Just the thought of nails raking across a chalkboard is enough to send shivers down many people's spines — but the reasoning behind this reaction has remained a mystery for decades. Scientists have attributed it to everything from the visual stimuli associated with the sound to an inborn reaction that helps preserve one's hearing — there's even been an Ig Nobel Prize awarded for nail-on-chalkboard research.
Now, two European researchers think they've uncovered some new clues to the fingernail-chalkboard mystery. The first is physiological; the second, psychological.
Scientists have known for a number of years that many of the sounds that are most unpleasant to the human ear occur between two and four kilohertz, the range spanned roughly by the highest octave on a piano.

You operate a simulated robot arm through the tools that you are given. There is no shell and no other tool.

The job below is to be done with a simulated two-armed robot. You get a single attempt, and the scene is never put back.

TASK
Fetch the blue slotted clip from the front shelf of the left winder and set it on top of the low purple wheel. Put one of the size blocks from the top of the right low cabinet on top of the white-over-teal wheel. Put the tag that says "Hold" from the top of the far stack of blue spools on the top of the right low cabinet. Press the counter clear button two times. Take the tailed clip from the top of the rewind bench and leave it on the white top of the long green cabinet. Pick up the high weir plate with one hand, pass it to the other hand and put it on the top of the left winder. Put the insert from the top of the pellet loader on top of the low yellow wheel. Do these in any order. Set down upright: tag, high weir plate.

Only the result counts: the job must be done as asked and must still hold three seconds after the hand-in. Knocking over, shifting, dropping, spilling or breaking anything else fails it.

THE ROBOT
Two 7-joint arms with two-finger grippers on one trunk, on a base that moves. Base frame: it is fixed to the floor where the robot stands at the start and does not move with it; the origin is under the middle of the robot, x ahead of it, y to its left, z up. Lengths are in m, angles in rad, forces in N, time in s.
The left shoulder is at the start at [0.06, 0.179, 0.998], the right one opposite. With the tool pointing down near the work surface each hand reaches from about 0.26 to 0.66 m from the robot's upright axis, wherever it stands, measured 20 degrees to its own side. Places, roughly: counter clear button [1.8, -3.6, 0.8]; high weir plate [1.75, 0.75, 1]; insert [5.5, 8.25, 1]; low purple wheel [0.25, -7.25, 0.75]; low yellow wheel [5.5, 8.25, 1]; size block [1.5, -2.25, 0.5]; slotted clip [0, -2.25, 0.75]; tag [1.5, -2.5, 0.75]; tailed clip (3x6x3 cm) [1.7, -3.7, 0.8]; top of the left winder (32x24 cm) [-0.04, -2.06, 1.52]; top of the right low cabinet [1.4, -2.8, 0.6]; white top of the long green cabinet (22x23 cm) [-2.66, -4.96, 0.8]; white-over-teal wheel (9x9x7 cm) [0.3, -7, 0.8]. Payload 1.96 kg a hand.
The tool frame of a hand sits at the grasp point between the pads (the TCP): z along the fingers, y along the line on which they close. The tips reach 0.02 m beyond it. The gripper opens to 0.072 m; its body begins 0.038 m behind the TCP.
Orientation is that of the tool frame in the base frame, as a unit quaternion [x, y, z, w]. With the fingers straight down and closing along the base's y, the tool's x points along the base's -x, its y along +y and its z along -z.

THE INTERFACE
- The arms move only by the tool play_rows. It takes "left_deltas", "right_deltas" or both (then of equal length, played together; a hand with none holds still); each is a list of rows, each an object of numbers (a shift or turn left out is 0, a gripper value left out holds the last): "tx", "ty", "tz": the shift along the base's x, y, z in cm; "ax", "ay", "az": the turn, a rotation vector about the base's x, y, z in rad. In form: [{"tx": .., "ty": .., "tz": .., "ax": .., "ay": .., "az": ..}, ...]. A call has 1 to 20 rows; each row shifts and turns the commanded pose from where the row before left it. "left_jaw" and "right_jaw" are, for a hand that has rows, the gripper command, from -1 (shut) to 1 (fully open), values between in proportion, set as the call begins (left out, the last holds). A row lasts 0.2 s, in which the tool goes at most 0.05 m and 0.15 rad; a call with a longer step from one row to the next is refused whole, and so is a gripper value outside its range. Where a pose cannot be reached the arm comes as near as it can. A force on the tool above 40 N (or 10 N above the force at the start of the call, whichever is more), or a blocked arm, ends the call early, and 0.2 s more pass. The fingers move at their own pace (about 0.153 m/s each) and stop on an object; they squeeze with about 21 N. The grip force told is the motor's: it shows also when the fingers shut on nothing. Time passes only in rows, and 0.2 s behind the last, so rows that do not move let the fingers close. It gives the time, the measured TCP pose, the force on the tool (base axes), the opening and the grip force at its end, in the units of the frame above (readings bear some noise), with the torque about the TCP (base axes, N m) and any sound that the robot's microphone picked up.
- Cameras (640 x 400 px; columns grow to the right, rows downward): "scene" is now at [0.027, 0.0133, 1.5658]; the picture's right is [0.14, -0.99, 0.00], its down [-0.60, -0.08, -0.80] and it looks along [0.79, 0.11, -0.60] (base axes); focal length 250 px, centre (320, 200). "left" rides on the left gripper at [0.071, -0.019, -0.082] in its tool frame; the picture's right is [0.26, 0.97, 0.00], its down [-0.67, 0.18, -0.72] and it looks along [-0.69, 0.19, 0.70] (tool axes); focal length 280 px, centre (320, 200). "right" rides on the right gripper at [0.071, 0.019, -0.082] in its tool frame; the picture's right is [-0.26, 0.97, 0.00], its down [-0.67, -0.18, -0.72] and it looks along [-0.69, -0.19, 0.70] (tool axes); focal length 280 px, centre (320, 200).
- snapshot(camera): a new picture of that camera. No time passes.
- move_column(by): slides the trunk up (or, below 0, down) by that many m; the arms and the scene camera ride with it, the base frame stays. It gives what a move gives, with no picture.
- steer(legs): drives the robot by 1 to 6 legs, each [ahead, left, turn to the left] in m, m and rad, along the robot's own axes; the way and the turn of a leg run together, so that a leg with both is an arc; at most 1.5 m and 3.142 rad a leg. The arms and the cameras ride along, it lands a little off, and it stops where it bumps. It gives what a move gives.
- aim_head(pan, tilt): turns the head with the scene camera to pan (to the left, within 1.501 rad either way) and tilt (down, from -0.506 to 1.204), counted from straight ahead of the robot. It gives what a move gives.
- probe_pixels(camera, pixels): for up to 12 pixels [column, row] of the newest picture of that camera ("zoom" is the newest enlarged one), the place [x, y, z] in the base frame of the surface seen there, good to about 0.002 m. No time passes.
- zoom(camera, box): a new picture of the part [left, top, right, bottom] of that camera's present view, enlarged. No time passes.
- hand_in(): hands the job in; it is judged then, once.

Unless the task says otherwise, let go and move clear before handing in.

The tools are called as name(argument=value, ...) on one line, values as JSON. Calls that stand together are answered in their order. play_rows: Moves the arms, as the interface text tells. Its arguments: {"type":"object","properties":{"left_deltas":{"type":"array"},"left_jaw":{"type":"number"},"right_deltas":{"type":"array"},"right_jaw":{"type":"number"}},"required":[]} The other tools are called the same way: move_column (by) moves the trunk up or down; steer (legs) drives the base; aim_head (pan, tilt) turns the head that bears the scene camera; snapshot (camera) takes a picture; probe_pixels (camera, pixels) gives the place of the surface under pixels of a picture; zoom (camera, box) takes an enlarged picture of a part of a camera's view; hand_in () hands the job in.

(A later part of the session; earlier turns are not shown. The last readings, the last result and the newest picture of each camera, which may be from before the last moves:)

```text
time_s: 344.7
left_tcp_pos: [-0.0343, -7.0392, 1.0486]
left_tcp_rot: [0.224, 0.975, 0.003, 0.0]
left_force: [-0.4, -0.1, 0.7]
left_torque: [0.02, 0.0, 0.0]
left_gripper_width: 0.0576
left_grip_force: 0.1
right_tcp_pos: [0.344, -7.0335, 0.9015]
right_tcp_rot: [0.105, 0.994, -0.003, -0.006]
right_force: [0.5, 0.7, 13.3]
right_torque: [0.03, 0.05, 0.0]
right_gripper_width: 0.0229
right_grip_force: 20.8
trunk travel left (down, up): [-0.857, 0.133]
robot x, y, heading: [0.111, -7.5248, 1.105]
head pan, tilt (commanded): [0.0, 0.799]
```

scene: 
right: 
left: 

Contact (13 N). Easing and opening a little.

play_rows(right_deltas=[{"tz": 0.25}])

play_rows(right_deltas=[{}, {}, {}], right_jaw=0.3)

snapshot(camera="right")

Incidentally, when researchers Michael Oehler and Christoph Reuter varied the sound of various unpleasant noises played for volunteers (noises including forks scraping against plates, fingernails raking across a chalkboard, and the squeaking of rubbing styrofoam), they found that the most "painful" frequencies (as measured by indicators of stress like heart rate and blood pressure) also occurred in this range.
This discovery, in and of itself, isn't completely new. NYU neuroscientist Josh McDermott drew a similar conclusion back in 2009, also pointing out that most noise-induced hearing loss occurs between 2kHz and 4kHz, and that it's "conceivable that the aversive reaction partly reflects the ear's vulnerability."
What Oehler and Reuter point out is that many of the acoustic features of human speech also fall within this frequency band, and suggest that the shape of our ear canals may have in fact evolved to amplify frequencies in this range specifically, referring to this amplification as "open ear gain."
For the second (and I think more interesting) half of Oehler and Robert's experiment, the researchers played what they had previously determined to be the two most unpleasant sounds (fingernails raking against a chalkboard and chalk squeaking against slate) for their volunteers. This time, however, they informed half of their listeners that they would be listening to a piece of contemporary music, and the other half that they would be listening to chalkboard screeches.
Listeners who were told they would be subjected to the chalkboard sounds were more likely to rate the noises as unpleasant than those who were told they would be listening to music. Even more interesting, however, was the observation that participants' stress indicators changed consistently, regardless of what they were told or how they rated the sound.
So does this mean the book is closed on why we find the sound of nails on a chalkboard so awful? Not by a long shot.
The researchers speculate that the amplification of frequencies in the 2kHz—4kHz range could have been important for human survival early in our evolutionary history — allowing us to respond to a baby's cry for help, or heed the warning call of another individual. This hypothesis is one that has been explored before in monkeys, and the one species that was examined did not demonstrate the same aversion to these sounds as humans.
For now, however, Oehler and Reuter intend to explore whether or not their findings could help engineers make the annoying sounds of day to day living (think whining vacuum cleaners) more bearable.
"Our findings might be useful for the sound design of everyday life," Oehler said.